122 Wash. App. 620 | Wash. Ct. App. | 2004
Charles Skinner appeals the order committing him as a sexually violent predator (SVP) and the order denying his motion to dismiss following a trial on less restrictive alternatives to confinement (LRAs). The State
We hold in the published portion of this opinion that the provisions of former RCW 71.09.094 that permit a judgment as a matter of law on the issue of conditional release comply with due process and equal protection. Further, we conclude that the trial court erred in holding the LRA trial in contravention of the statutes, and that the verdict on this trial and the trial court’s denial of the State’s motion for judgment as a matter of law are void. We also hold that Skinner’s challenges to the order of commitment in this case are not persuasive. Finally, respecting the remaining issues that the State raises in its cross appeal, we conclude there was no prejudicial error by the trial court. Accordingly, we affirm in part and reverse in part.
Skinner has been convicted repeatedly for committing sex offenses.
Skinner moved pretrial for clarification of evidentiary issues. He noted that the definition of “sexually violent predator” in former RCW 71.09.020(1),
At the conclusion of the commitment phase, the jury found that Skinner was an SVP. However, at the conclusion of the conditional release phase, the jury found that the State had failed to meet its burden to prove beyond a reasonable doubt that “a less restrictive alternative is not in the best interests of Charles Skinner or will not adequately protect the community” and that Skinner was likely to reoffend if released to an LRA.
Skinner subsequently moved to dismiss based on the jury’s finding that the State had failed to prove that an LRA was not in his best interests or would not adequately protect the community. He argued that this finding negated the finding that he was an SVP. The trial court denied the motion.
The State sought reconsideration of a prior ruling that former RCW 71.09.094 was unconstitutional. The State also moved for judgment as a matter of law based on that statute. The court denied these motions.
The court entered an order of commitment and directed the Department of Social and Health Services (DSHS) “to prepare a conditional release plan for Mr. Skinner which meets the criteria articulated in RCW 71.09.092.” The court also ordered the Department of Corrections “to investigate the less restrictive alternative proposed by the parties and
Skinner appeals the commitment order and the order denying his posttrial motion to dismiss on the basis of the jury verdict. The State cross-appeals, challenging the order for the second phase of trial, the order declaring former RCW 71.09.094(1) unconstitutional, the denial of its motion for judgment as a matter of law, and several evidentiary rulings.
In October 2001, this court stayed a trial court hearing to evaluate a proposed LRA plan pending our decision on appeal. We ordered further stays pending the Supreme Court’s decisions in In re Detention of Brooks
JUDGMENT AS A MATTER OF LAW
The State argues that the trial court erred in deciding that the provisions of former RCW 71.09.094(1) providing for judgment as a matter of law unconstitutionally shift the burden of proof to an SVP to propose an LRA that meets the criteria set forth in RCW 71.09.092. We hold that the statute is not unconstitutional: the burden of proof remains with the State, notwithstanding the fact that the statutory procedure tests whether any triable issue remains for a jury to consider. Moreover, on this record, the trial court should have granted the State’s motion.

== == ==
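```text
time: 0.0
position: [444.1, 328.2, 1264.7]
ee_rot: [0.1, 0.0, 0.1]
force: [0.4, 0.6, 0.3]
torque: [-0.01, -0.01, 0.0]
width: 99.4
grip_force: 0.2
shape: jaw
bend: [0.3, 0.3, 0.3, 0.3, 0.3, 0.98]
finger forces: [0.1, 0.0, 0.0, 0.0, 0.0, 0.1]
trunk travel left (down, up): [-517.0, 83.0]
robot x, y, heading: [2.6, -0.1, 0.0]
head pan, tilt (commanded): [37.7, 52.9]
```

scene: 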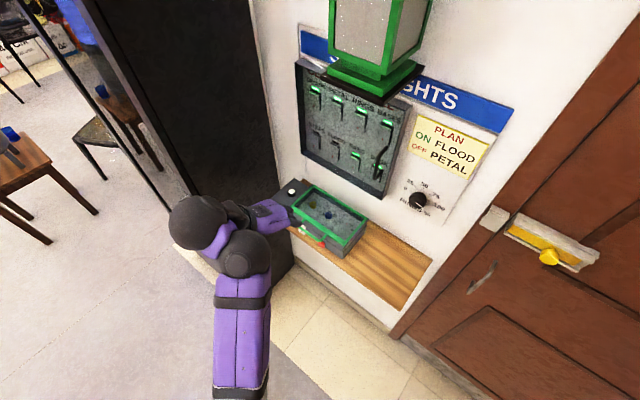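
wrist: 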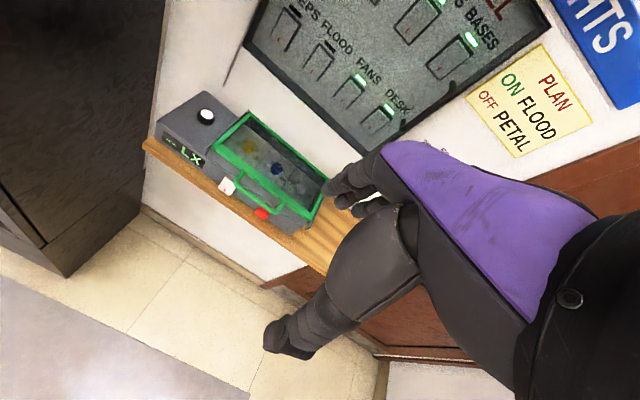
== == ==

Former RCW 71.09.094 states that:
(1) Upon the conclusion of the evidence in a hearing held pursuant to RCW 71.09.090, if the court finds that there is no legally sufficient evidentiary basis for a reasonable jury to find that the conditions set forth in RCW 71.09.092 have been met,*627 the court shall grant a motion by the State for a judgment as a matter of law on the issue of conditional release to a less restrictive alternative.[6 ]
The trial court held that former RCW 71.09.094(1) required the respondent to bear the burden of providing proof that he fulfills the requirements of RCW 71.09.092, and that this requirement shifted the burden of proof from the State. According to the court, such a shift violates due process and is therefore unconstitutional. We hold that this statute does not violate due process.
Statutes are presumed to be constitutional.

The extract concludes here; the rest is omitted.